GM Declares Bankruptcy

Well, given the events of the last few weeks, this is hardly a surprise. None-the-less, now it is really happening.

From Yahoo Finance, originally from AP

General Motors Corp. filed for Chapter 11 bankruptcy protection Monday as part of the Obama administration's plan to shrink the automaker to a sustainable size and give a majority ownership stake to the U.S. government.

GM's bankruptcy filing is the fourth-largest in U.S. history and the largest for an industrial company. The company said it has US$172.81 billion in debt and $82.29 billion in assets.


They owed more than twice what their assets were. The big question now is, how much of that debt was tooling owed to metal stampers and other outsources? How many upstream businesses will fail now because of the defaults? How many jobs will be lost? Is there protection for the supplier chain as part of this deal? I know it was a slow, negotiated slide into bankruptcy, but was saving the supply chain a part of the negotiations? I've heard lip service paid to this idea in the press in the last month, but see nothing in todays headlines that is on point.

From the same article:

the automaker will permanently close nine more plants and idle three others

and the article contains unconfirmed speculation on where those dozen plants likely are.

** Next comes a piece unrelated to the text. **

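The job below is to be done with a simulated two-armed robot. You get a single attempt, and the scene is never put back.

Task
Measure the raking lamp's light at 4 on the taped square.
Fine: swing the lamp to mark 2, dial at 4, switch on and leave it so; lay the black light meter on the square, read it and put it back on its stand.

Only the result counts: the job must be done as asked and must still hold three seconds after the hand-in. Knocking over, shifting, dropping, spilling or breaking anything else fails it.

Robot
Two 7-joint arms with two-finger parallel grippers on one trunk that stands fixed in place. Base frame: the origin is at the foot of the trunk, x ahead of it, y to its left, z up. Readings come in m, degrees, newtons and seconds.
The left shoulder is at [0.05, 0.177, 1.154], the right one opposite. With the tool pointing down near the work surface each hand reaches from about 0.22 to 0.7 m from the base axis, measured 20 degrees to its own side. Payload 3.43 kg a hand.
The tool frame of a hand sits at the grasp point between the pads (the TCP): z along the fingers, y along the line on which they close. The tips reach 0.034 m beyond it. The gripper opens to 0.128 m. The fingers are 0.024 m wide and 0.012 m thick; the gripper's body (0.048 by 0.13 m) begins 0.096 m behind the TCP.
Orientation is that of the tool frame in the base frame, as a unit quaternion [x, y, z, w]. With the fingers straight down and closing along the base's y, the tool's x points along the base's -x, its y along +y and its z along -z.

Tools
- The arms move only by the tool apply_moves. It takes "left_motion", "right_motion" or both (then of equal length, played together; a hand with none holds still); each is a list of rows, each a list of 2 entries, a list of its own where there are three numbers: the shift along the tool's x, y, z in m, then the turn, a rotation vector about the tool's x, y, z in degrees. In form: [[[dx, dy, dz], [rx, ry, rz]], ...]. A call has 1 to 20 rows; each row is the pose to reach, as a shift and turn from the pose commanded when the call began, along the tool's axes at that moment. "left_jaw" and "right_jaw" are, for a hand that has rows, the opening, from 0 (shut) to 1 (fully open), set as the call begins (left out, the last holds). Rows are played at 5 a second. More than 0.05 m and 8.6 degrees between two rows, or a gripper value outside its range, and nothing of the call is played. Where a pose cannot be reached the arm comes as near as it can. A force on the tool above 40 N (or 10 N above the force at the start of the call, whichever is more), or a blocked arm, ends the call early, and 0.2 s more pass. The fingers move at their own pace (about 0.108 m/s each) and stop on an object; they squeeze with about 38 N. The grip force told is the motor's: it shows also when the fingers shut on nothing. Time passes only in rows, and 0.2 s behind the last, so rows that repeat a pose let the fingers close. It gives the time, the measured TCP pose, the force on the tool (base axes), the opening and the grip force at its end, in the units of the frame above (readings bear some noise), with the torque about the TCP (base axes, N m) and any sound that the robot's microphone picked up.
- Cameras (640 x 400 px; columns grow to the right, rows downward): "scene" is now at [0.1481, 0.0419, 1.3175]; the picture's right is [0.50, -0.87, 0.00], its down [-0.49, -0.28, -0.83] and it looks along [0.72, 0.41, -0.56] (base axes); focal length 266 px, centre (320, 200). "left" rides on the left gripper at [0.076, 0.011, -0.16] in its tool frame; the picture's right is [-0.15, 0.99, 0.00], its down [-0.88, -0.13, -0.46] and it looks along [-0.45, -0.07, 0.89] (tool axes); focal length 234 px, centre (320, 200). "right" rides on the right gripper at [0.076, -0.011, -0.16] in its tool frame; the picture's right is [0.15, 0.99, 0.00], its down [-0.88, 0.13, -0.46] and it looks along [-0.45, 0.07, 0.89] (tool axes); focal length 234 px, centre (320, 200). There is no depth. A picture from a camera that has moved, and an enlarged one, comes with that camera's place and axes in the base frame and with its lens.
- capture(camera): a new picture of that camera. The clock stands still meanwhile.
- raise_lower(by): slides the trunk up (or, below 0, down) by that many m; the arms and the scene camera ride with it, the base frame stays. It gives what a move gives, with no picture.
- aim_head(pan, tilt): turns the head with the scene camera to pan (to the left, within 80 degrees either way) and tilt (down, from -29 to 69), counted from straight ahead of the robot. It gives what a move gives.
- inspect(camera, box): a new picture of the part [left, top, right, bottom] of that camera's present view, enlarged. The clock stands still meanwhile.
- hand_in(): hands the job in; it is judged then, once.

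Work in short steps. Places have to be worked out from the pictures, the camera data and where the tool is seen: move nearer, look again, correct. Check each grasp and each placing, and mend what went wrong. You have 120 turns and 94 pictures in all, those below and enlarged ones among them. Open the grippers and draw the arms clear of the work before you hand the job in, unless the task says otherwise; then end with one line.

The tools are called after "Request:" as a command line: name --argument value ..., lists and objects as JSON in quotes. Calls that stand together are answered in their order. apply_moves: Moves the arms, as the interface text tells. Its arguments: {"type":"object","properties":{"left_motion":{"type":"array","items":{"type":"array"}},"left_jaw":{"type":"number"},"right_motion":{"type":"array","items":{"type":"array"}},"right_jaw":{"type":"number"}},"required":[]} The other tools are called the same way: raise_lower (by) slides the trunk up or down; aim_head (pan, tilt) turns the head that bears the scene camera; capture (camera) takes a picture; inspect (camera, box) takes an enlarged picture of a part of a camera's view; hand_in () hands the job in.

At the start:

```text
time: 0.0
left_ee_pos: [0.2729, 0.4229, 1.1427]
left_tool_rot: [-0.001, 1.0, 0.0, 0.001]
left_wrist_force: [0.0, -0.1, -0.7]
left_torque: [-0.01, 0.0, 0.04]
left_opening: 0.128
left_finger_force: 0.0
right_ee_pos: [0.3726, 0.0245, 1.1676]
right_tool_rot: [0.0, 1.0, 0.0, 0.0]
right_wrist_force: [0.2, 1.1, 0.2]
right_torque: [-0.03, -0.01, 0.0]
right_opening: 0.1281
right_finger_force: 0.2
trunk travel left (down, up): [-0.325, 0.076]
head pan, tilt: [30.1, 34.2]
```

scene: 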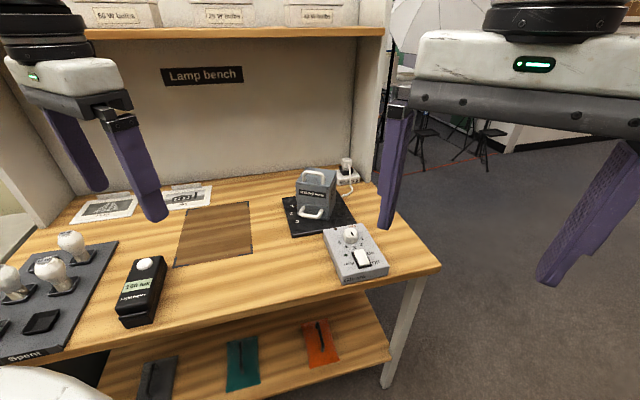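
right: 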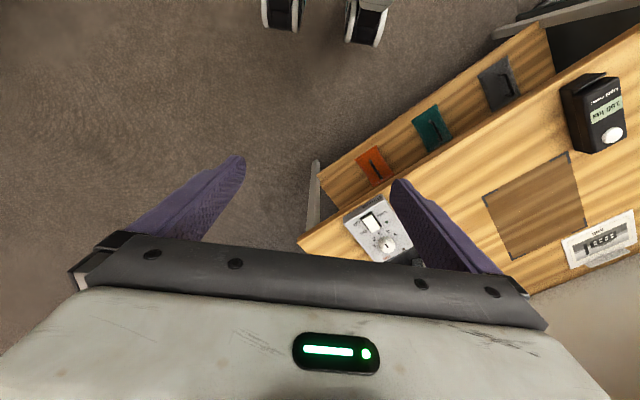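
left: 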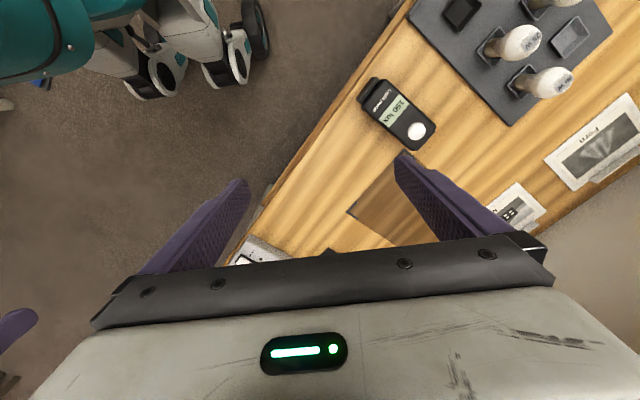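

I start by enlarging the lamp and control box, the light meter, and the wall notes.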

The downsized GM's brands will be limited to Chevrolet, Cadillac, GMC and Buick. Its Pontiac, Saturn, Hummer and Saab operations will be either sold or closed.

I never got the point of Hummer. Not as a car, not as a part of GM.

It's a shame about Pontiac. We had one when I was a kid. Everyone did.

Saturns are good cars. Everyone I know with one loves it. I don't understand why they'd sell it.

It's a shame what they did to Saab. It was a good brand. My boss in Germany had one 20 years ago, and it was a wonderful car. But it became the Commodore Amiga of the auto world. They bought it and had no idea what to do with it.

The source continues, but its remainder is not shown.